Tuesday, January 9, 2007

resist voluntary squalor


"Though they go mad they shall be sane,
Though they sink through the sea they shall rise again;
Though lovers be lost love shall not;
and death shall have no dominion."

~ Dylan Thomas, And Death Shall Have No Dominion


Though I move among all of you, chatting with you, serving you, sipping coffee, and doing the normal day’s commerce, my open gashes are invisible to all. It is a tangible perplexity I have known before, in rare instances, that I pursue a normalcy albeit in the form of some eviscerated animal. Indeed, this is self-perceived, otherwise the responses in employment, cafés, post offices, and shops would be entirely different than the usual cordialities. Nonetheless, emotional wounds can cause a sense so pervasive as to debilitate. Or, at least to feel as if this is really so.

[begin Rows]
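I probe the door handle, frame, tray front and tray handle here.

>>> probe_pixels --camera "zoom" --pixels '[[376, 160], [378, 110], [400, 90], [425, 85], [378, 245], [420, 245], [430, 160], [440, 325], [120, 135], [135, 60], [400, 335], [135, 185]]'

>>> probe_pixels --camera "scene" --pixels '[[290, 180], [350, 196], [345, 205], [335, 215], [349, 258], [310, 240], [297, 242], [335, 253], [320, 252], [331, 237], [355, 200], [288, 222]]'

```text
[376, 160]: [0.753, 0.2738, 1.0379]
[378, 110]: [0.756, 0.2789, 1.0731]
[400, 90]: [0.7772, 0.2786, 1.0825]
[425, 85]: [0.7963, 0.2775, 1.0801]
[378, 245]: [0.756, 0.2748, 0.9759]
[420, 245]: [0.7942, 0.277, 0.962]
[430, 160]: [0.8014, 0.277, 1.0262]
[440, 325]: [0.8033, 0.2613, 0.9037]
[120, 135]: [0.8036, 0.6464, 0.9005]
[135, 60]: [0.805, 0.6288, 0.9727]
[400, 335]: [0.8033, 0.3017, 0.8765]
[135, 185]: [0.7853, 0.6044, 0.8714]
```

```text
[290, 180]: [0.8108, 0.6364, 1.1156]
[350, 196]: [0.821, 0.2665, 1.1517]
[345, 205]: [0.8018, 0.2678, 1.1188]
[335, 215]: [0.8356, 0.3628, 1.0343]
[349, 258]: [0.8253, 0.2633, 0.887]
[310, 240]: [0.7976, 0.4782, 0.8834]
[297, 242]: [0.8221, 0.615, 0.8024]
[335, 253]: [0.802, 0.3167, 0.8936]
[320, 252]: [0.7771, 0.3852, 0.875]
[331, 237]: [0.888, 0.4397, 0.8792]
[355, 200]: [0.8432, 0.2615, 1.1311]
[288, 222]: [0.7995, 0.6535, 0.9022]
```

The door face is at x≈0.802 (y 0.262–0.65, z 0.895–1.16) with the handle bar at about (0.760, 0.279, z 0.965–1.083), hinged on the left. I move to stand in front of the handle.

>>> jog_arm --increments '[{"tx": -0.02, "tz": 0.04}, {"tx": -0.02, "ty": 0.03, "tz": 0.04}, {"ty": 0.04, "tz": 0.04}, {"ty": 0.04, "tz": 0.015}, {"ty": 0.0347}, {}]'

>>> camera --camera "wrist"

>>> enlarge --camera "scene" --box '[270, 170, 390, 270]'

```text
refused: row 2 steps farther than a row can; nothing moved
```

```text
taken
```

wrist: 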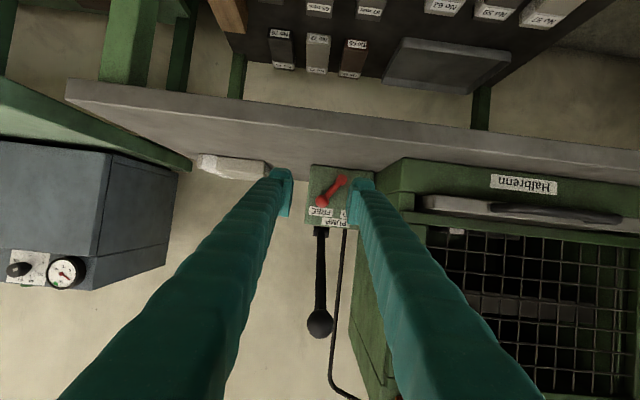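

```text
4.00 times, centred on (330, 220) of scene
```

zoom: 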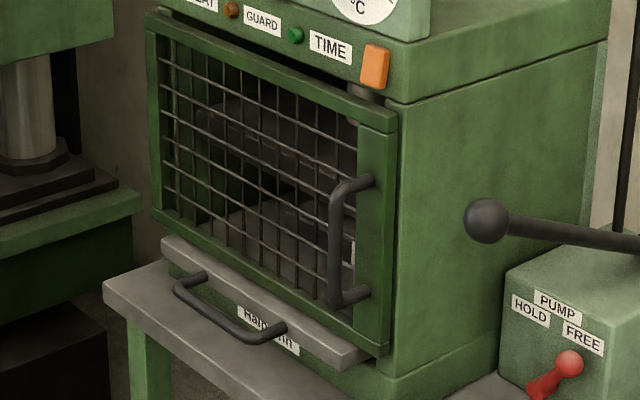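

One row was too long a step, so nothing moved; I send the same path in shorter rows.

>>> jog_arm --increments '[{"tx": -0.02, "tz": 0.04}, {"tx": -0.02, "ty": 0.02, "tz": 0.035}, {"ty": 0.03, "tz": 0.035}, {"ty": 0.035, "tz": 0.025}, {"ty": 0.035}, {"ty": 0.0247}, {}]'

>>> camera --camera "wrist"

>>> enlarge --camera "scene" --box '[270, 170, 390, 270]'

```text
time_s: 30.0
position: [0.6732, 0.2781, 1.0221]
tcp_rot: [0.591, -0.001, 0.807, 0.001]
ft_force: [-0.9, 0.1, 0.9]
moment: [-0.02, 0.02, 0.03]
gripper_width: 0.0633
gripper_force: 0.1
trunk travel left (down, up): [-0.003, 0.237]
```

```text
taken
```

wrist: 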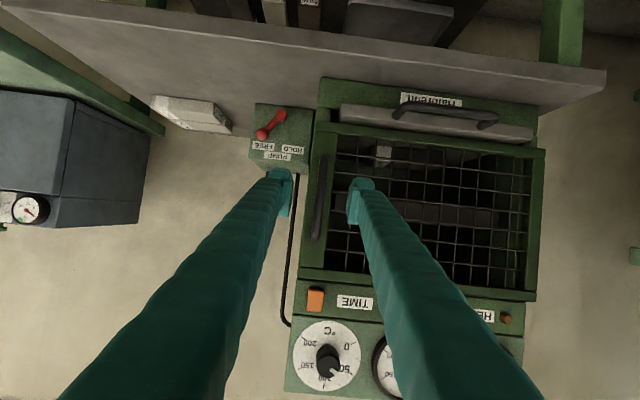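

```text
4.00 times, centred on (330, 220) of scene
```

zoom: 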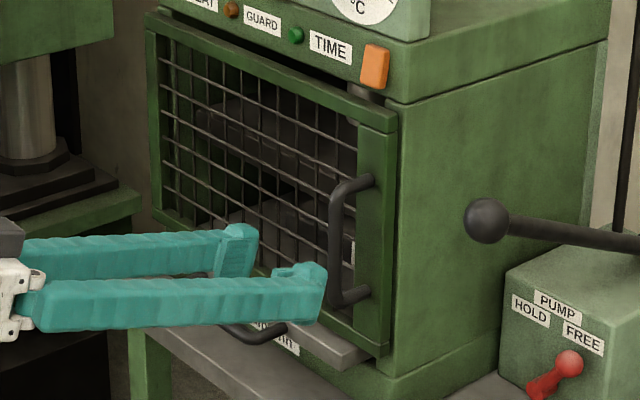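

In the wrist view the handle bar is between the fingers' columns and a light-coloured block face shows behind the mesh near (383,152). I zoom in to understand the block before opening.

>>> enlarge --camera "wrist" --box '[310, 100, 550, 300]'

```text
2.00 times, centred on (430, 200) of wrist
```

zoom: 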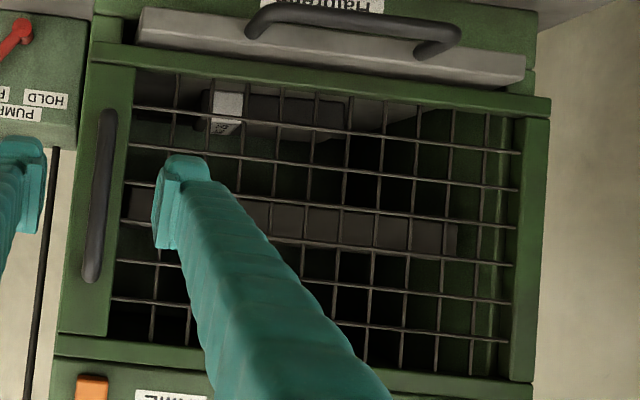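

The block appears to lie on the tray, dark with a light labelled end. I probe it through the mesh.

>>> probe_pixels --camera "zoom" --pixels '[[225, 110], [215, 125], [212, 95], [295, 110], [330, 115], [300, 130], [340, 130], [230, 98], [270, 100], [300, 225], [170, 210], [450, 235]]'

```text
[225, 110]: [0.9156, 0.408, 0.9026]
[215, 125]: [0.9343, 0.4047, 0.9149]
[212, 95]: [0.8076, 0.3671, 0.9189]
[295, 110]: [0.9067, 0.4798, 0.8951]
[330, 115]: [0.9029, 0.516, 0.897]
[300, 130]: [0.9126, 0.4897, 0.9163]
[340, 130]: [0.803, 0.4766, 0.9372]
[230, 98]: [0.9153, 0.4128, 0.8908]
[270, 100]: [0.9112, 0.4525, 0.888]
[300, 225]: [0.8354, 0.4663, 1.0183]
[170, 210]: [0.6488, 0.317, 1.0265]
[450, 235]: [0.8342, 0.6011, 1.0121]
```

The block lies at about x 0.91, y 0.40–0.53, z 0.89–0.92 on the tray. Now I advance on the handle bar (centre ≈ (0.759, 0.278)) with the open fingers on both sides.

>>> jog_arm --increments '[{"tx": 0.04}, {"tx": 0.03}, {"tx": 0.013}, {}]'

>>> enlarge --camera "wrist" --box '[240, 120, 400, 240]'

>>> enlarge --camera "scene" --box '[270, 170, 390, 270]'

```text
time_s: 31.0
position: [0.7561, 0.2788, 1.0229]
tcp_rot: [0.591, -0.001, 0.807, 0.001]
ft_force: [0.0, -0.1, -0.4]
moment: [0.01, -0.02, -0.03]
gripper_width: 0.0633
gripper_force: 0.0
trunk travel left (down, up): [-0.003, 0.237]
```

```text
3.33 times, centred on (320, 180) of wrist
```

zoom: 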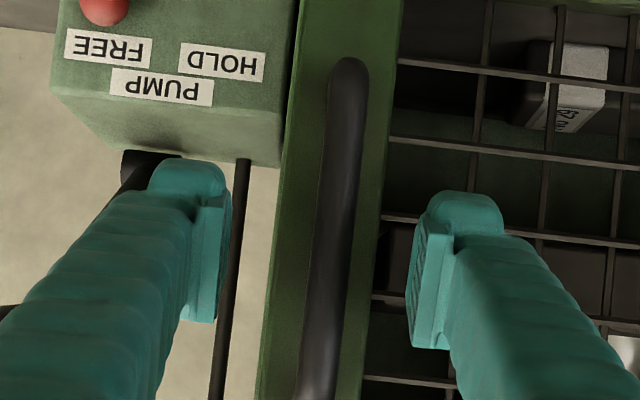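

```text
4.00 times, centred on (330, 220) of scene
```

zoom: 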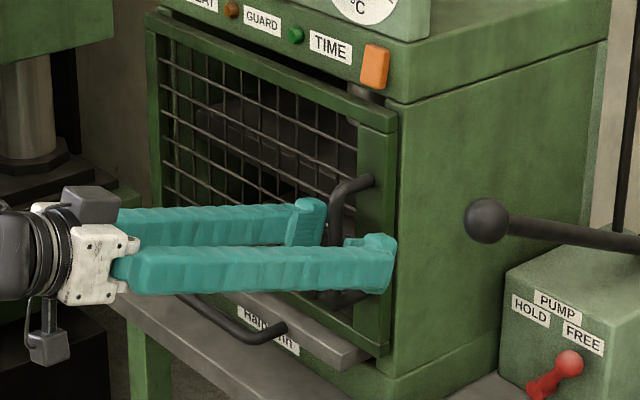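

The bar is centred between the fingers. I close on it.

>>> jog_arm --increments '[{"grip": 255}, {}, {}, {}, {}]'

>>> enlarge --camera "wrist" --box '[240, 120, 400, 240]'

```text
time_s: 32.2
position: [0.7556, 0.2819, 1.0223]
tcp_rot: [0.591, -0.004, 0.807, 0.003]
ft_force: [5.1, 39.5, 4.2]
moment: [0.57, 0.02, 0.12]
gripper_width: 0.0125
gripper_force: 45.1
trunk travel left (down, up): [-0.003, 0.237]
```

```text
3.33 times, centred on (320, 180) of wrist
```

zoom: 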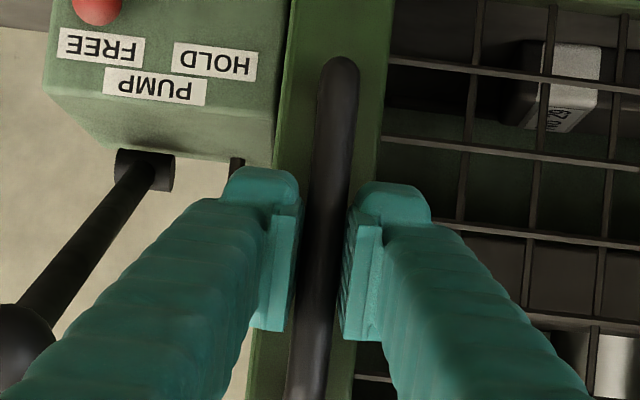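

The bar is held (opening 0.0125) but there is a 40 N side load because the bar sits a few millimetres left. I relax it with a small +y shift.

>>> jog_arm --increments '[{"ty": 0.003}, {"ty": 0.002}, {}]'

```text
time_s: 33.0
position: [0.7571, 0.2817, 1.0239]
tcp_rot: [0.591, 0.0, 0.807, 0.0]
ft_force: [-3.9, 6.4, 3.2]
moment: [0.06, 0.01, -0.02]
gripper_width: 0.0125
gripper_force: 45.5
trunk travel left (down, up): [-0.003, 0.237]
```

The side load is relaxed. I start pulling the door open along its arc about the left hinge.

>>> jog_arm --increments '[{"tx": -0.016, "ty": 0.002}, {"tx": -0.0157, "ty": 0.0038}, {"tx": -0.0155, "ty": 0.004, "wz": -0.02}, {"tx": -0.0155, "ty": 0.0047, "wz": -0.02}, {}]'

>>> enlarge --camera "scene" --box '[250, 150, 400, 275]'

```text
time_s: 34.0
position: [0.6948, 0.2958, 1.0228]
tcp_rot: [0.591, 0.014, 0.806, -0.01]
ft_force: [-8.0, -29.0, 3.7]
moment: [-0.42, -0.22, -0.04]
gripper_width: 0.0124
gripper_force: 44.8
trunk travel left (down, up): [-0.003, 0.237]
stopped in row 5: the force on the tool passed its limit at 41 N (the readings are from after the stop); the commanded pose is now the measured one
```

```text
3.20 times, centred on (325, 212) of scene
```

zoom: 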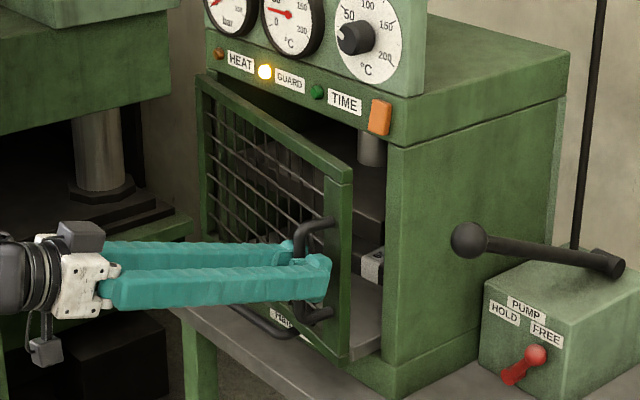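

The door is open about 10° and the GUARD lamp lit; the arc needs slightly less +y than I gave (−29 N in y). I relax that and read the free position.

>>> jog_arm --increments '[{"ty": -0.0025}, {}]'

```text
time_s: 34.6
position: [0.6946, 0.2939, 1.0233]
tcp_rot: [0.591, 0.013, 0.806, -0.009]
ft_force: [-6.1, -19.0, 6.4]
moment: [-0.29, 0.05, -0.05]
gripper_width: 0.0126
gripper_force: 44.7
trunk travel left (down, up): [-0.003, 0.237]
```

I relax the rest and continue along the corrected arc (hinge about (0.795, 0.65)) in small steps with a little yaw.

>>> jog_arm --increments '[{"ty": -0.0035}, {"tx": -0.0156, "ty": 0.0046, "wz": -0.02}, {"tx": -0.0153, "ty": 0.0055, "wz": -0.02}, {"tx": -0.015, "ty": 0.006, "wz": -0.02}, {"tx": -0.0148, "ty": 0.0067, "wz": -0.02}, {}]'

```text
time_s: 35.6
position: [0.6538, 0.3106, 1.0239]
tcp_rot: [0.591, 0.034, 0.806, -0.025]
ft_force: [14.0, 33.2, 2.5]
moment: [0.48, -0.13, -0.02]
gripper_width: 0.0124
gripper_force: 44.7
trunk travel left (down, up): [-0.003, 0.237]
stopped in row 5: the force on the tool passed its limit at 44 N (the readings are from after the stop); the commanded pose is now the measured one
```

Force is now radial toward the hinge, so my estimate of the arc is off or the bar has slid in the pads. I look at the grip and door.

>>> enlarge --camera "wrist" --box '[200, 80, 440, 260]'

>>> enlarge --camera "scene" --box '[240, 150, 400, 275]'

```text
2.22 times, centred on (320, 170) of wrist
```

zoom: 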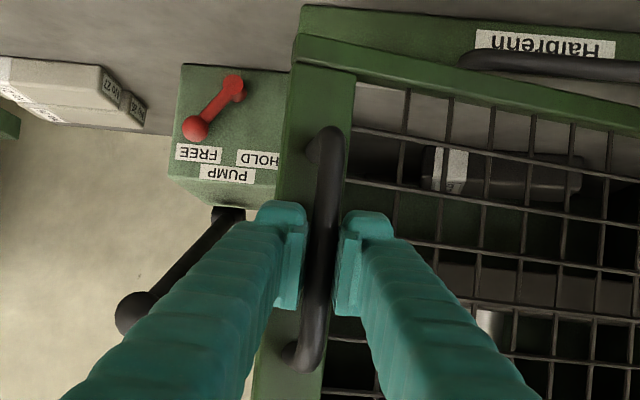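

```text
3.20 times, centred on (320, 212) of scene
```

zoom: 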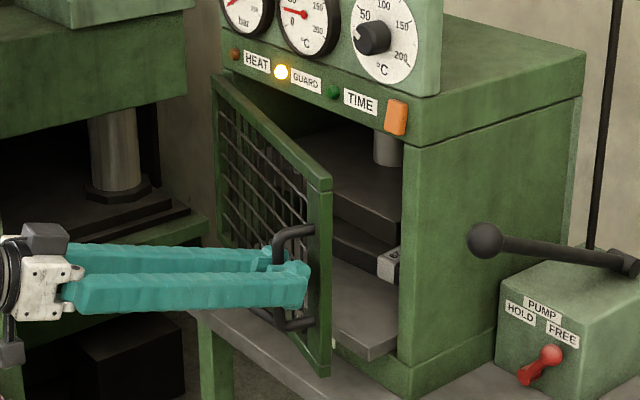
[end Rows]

Surely, I have enough presence of mind to draw contrasts between the actual and the unreal. That is among the fringe benefits of gainful employment. No matter how I am feeling, I know what is required of me, and how to make the best connections between what is needed and what to provide. It is an undersold skill, and I’ve seen myself capable of such acute performance in the midst of harrowing grief and desolation. And yet, even now- as then- I count it a blessing that I have refused to opt for the cowardice of frivolous amnesia and willful squalor. Rather than slink away, I am engaging the battle to decimate the cumulative pain-body. Non-dealing is no way to deal. Even with the rawness exposed, I could never imagine squalor to be an option. Hardship indicates that sights must be set higher, not lower. Even the depths of crepuscular valleys can reveal gratitudes. One such unwitting blessing is the flat refusal to embrace insensitivity. Feeling wretched may run its temporal course, but it certainly does not imply a choice in favor of wretchedness.